Packing lunches. We have talked about this before. I usually pack my lunch when I come into the studio. It is quicker than stopping somewhere and a lot less expensive. Buying your lunch, unless you work for a company that subsides your lunch because they don’t want you leaving the premises, easily costs about $8.

Even the drive-thru costs that much, and if you stop at a grocery store that has prepared food they sell that by the pound. Lunch could cost as much $10. It’s perhaps better for you than the drive-thru, but pricier.

Pack your lunch as often as you can. It’s a great way to use up those leftovers. I do know if it’s doable every day, but as often as you can will have a big impact on the food budget. That goes for the kids’ lunches as well.

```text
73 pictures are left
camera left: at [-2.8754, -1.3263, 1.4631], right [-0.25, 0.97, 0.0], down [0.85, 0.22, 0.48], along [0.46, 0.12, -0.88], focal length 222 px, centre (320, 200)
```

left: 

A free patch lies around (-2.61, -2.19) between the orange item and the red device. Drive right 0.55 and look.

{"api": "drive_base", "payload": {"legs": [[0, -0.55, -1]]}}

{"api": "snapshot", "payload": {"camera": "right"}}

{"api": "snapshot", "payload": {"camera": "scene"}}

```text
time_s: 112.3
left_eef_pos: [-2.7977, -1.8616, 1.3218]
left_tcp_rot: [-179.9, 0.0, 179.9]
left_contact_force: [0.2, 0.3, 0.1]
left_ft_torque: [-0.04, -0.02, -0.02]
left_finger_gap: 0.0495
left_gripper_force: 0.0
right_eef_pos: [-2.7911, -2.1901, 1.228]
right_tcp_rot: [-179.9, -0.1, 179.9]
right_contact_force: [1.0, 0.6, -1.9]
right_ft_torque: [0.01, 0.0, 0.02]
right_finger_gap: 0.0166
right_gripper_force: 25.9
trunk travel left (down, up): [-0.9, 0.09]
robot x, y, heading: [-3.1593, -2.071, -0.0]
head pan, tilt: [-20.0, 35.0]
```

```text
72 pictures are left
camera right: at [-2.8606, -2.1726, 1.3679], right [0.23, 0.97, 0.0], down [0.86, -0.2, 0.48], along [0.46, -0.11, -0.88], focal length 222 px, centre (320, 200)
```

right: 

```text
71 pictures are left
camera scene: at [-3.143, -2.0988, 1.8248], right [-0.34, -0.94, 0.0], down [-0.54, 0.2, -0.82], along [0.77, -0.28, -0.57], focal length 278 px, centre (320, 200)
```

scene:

Doing it just four days a week could save on average $25 a week. That’s $1,250 annually. If we include your spouse’s lunch and maybe one or two kids, you could have over $2,000 in savings a year. Tuck that into the kids’ college fund and assuming a 7% return in 20 years it could accumulate as much as $82,000.

How about those mid-afternoon snacks. You head to the vending machine or up to the cafeteria for coffee and a pastry or a coke and chips. Instead, head to your desk drawer. Stock your desk with whatever it takes to get you over that afternoon hump. Fruit, candy, granola bars. Cans of juice or soda you buy in quantity and bring into work as needed.

By doing some planning, this could amount to an additional savings of $10 a week. Added to the college fund it’s an additional $20,000 for over $100,000.